In 1853 Keevney had settled in Farnworth, Bolton where he joined the tea business of H Duffy.  Here he married Mary Jane Dearden, the daughter of a Farnworth cotton spinner. The Keevneys moved to Pendleton, initially living on Bolton Road and later at Grange Villas, 5 Eccles Old Road.  Keevney set up his tea blending business, The North of England Tea Company on Broad Street with offices on Corporation Street, Manchester and in London. In 1885, as his business prospered, Keevney built a purpose built blending warehouse on Cobden Street, Pendleton to the designs of the architect, Henry Lord, a fellow Conservative councillor. A full description of this building, which still exists, was included in Manchester Faces and Places in 1891-

Two elevations (top) for Peter Keevney’s tea warehouse on Cobden Street. Designed by Henry Lord in 1885, the building still exists and has also been a clothing factory and church during its history. The plans show how Lord made full use of a very difficult site.

‘’this beautiful block of building is of red brick with a pleasing and substantial form of architecture. It was erected some ten years ago, is of gusset shape, with cart roads on either side, and occupies, with the outbuildings and yards, upwards of half an acre of ground. The front elevation being decidedly semi-circular, the building has a more imposing and thoroughly English air than it would otherwise have. It is four storeys high surmounted with a ventilating dome, which admits pure currents of air upon the suction pump principle. To the most casual observer it is evident that the proprietor of this building has no inconsiderable sanitary knowledge, and that in erecting it he had an eye to lofty, well-lighted rooms, in which the company’s teas would be properly stored and treated.

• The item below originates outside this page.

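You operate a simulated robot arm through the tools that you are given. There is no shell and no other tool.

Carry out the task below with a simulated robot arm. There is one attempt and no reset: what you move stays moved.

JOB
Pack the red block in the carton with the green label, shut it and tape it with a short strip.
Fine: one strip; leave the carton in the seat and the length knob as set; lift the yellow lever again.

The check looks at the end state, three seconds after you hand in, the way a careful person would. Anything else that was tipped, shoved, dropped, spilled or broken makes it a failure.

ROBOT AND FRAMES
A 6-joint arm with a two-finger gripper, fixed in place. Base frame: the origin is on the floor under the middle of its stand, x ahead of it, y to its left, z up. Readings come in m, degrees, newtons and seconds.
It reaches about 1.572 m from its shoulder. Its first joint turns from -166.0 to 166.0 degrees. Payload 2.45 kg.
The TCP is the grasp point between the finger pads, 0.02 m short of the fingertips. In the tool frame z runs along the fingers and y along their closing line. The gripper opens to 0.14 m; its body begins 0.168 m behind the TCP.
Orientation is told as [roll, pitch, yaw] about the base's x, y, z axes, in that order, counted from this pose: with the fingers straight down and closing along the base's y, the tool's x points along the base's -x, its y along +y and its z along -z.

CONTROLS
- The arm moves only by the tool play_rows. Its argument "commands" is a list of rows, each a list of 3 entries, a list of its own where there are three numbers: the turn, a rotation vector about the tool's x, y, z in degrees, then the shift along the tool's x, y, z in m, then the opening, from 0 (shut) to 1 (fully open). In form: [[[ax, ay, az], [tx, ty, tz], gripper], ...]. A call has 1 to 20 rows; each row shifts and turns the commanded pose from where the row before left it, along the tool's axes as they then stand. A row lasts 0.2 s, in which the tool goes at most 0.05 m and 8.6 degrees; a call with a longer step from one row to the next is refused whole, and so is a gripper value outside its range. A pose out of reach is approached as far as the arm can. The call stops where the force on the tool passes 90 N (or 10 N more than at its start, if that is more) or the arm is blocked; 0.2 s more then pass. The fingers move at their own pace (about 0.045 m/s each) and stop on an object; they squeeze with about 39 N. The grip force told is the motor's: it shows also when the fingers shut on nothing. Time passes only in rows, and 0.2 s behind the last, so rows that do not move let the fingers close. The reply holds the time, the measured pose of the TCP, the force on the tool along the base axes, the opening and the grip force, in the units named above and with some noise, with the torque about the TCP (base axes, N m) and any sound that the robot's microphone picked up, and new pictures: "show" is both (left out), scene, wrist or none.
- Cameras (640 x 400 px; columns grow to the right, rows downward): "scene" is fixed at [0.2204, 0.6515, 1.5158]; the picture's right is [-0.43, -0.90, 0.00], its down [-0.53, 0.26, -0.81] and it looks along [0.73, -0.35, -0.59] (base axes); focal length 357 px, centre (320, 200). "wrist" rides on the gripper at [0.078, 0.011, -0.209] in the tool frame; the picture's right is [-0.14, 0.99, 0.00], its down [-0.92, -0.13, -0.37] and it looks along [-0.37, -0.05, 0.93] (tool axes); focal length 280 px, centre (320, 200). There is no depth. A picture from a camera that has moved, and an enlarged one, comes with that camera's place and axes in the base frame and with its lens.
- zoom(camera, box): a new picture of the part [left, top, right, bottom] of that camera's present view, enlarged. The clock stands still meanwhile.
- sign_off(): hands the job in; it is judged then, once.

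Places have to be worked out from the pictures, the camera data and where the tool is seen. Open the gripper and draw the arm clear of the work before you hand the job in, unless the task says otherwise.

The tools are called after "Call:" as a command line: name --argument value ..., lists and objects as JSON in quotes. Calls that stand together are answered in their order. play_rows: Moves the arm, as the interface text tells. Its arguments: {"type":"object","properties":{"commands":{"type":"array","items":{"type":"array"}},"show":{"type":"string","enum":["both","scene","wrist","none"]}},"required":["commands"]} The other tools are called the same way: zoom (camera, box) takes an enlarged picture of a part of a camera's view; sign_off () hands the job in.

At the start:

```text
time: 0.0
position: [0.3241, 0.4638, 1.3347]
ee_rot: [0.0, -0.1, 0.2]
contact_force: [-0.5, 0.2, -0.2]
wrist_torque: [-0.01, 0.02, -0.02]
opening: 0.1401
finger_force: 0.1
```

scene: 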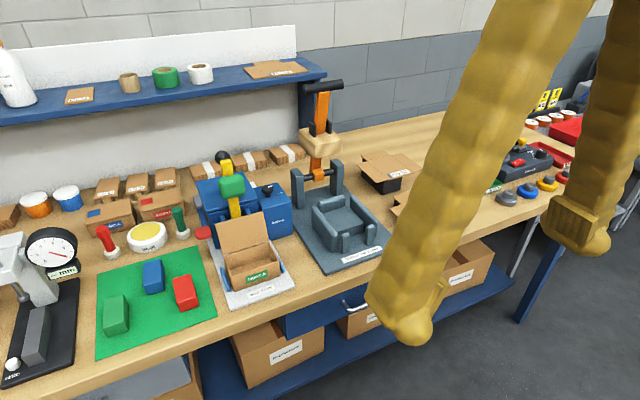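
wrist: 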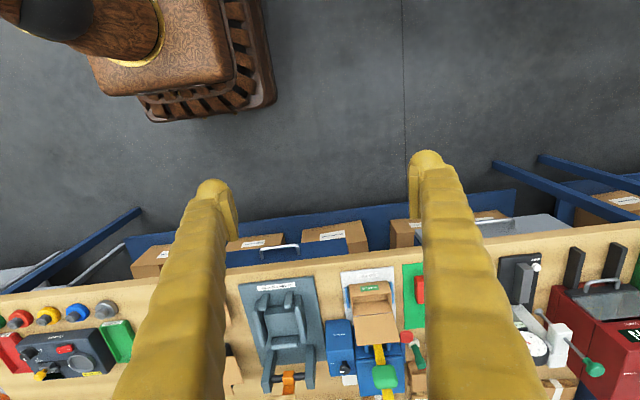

The rooms being spacious, the windows are correspondingly large, hence through them penetrates a clear healthy flood of regulated light. This applies to the various storeys of the warehouse. The rooms are about 150 ft. long, 18 to 20 ft. high, and proportionately broad. The floors are supported by powerful wood and iron beams, and the ceilings are all double to prevent the falling of dust. We were delighted to notice that in this establishment order and tidiness prevail everywhere, and that the floors, machinery and utensils are kept scrupulously clean. The whole building is heated by a patent hot-water apparatus which keeps a pure, uniform temperature throughout the warehouse all the year round. At night the place is lighted with the celebrated Wenham lamps, which are unequalled in points of economy, intensity, purity and steadiness of light’.

Peter Keevney’s tea warehouse on Cobden Street, Pendleton in 2019. Comparison with the drawings (above) show that the original facade is relatively untouched. The warehouse was later extended on the Cobden Street side. It is now used as a church and community centre.

The article goes on to describe the admirable working conditions of the female workforce but falls short of revealing the minutiae of the blending and mixing methods employed. Not surprisingly Keevney’s teas were imported from India, China and Ceylon.

Keevney and his wife had two daughters, Marian and Lizzie Maud, and a son, Robert William, who died aged twelve in 1877. Mary Jane died in 1887 at the age of 53.  In 1895 Keevney died unexpectedly of pneumonia at Ash Lawn, Broughton and was interred at St Mark’s Worsley with his wife and son. Described in his obituary as genial, blunt and hearty he left £33,777.